Coming back to the world of education, but in a different role.
Two years ago, aged 60, I retired from teaching and ten years of happy headship, to be more available to my family. I had loved all my posts but felt the need to see more of my wife and teenage son and to recharge my batteries.
I was blessed from the moment I began teaching. I had the privilege to teach in wonderful schools and to meet inspiring teachers and Heads who shaped my vision and sense of vocation. Most rewardingly, I encountered a fascinating range of pupils, creative teachers and loving, loyal parents. When I was asked at ‘Open Mornings’ what made me love my job, I replied with the famous picture by Millais: The boyhood of Sir Walter Raleigh.
In my first year of retirement, something miraculous occurred which has brought me back into the world of education and to the creation of this website.

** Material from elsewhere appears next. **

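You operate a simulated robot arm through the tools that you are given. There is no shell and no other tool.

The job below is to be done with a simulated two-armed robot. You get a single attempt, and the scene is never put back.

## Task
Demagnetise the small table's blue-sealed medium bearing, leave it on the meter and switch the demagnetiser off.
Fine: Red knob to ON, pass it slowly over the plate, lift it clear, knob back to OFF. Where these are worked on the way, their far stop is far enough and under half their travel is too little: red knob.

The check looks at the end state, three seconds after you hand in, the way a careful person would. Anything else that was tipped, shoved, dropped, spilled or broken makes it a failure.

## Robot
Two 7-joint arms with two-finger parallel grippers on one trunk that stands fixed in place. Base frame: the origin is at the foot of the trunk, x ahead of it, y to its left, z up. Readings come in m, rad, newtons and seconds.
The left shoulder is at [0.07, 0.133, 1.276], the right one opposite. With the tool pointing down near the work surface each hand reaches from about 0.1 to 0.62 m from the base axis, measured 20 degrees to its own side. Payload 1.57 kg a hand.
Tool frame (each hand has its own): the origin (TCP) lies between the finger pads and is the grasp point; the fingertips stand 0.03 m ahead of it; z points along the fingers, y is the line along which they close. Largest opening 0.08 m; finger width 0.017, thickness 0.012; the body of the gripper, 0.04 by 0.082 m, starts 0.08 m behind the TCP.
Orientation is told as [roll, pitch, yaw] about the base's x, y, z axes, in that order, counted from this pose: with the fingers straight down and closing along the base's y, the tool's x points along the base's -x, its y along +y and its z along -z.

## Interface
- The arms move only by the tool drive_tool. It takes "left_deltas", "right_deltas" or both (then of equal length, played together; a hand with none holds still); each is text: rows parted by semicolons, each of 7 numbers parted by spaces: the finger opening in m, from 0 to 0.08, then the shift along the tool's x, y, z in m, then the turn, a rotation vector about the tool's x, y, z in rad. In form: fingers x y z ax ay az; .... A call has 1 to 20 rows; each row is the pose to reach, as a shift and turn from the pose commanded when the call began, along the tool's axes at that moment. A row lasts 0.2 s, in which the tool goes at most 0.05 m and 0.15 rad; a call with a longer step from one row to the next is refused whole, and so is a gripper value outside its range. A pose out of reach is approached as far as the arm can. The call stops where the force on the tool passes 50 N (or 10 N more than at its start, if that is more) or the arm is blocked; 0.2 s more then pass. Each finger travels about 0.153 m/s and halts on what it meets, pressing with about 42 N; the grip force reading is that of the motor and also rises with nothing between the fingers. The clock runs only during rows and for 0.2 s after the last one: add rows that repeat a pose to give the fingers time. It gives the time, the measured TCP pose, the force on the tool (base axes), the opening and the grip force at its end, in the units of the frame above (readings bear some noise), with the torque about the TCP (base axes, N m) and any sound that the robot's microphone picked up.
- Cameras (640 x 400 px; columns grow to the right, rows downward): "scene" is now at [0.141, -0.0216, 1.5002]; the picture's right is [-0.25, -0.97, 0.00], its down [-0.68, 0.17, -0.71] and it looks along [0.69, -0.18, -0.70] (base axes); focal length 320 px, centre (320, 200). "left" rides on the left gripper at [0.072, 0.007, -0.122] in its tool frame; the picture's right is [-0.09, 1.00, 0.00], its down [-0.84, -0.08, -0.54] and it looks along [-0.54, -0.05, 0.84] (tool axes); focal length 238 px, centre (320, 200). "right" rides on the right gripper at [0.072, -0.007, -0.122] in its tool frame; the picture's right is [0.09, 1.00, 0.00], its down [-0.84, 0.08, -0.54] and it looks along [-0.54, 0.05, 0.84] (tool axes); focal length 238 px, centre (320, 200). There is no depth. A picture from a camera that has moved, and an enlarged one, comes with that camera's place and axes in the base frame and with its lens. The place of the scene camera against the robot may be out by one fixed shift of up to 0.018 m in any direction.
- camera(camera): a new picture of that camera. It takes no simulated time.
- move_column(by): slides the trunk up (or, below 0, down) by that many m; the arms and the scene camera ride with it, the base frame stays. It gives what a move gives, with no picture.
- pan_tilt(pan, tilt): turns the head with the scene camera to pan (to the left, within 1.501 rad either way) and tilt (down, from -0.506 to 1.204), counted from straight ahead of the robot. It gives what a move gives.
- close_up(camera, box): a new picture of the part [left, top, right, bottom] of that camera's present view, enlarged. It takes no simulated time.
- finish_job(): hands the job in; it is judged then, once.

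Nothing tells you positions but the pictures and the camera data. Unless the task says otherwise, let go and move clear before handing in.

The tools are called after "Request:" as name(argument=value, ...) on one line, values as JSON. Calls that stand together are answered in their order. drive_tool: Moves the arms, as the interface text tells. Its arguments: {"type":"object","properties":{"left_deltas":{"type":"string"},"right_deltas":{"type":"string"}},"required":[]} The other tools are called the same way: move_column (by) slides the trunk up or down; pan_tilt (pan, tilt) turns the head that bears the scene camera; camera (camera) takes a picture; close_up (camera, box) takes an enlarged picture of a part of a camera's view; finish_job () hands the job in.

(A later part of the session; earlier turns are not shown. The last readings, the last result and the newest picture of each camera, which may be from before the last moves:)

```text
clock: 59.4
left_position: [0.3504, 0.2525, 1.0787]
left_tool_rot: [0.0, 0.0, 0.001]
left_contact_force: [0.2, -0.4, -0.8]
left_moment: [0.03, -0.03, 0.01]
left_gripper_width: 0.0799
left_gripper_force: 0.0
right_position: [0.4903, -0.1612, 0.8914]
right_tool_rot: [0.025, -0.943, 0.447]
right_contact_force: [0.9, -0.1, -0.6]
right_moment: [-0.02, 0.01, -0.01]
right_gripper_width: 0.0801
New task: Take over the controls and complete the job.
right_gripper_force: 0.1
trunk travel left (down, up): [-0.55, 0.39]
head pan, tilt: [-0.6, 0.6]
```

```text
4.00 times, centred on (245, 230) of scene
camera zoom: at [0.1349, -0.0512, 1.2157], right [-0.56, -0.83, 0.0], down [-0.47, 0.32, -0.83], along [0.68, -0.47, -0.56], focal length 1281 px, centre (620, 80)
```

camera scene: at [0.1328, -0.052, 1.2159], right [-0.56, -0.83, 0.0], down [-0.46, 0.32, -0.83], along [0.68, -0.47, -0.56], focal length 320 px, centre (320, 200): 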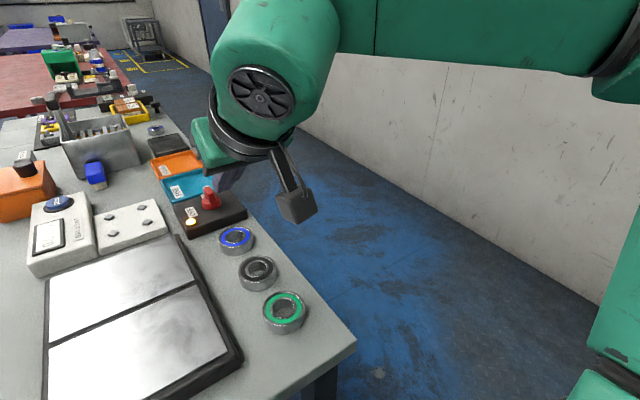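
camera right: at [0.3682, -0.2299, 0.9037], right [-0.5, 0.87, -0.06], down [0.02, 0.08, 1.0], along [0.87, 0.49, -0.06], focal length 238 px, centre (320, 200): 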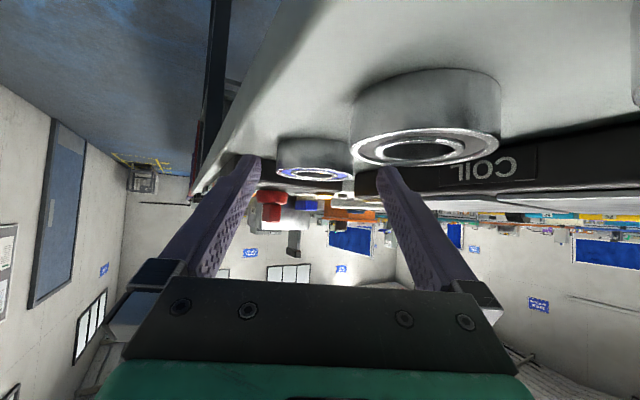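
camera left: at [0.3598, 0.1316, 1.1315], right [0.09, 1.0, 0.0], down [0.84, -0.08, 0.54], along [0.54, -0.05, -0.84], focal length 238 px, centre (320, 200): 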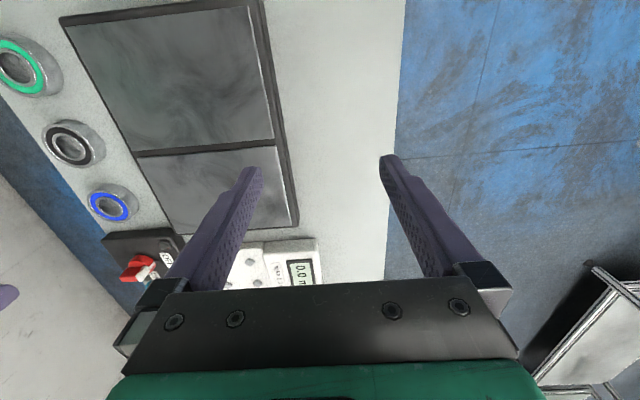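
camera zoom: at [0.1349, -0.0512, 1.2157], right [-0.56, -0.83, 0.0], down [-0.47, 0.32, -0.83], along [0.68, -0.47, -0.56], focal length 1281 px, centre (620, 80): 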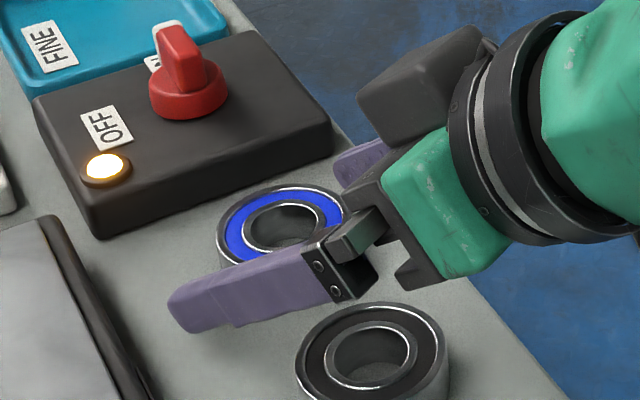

I had been fostered, as a six-month-old child, and did not know my birth family. At the urging of my teenage son, I began the search for them. Amazingly, through intensive research, good luck and DNA tests, they are found!
My world, and that of my wife and son, have changed: we find we are part of a web of family relations spread across the world. I joked on LinkedIn that having retired to be with my family: ‘I have now unretired to be with my family.’
I am writing a book about my discoveries and its impact on me, my family and my newfound birth family. The book is also exploring philosophical and scientific questions concerning ethnic, social, religious and political notions of identity.
The discoveries, thus far, have necessitated our travelling around the world including to: Portugal; Jamaica; Poland and Canada. There will be future trips to the United States, China, Israel and the Netherlands.
In order to fund my research and family journeys, I needed to return to work! But what work?
I asked my family, my friends, former parents, former pupils and former colleagues and they were of one voice. “Go with what you know and love! Why not become an educational consultant? Why not harness all your experience and help nurture talent and potential?” Not only did they offer the advice, but movingly, they offered to lend me a helping hand!
So, in the words of the inimitable John Wick: “Yeah, I’m thinking I’m back!” But, I am no longer restricted to teaching pupils in a specific school or with the responsibilities and inevitable burdens of a Headship.
I can view education and its development from a new perspective. I have become an Educational Consultant who wishes to share, creatively and productively, knowledge of educational challenges which has been garnered and gathered, during a life blessed in being nurtured in a remarkably kind school, an enriching university and a sequence of extraordinarily diverse and exciting school communities.
I am pointing out the horizon again, but in a different, yet equally exciting, and fulfilling way.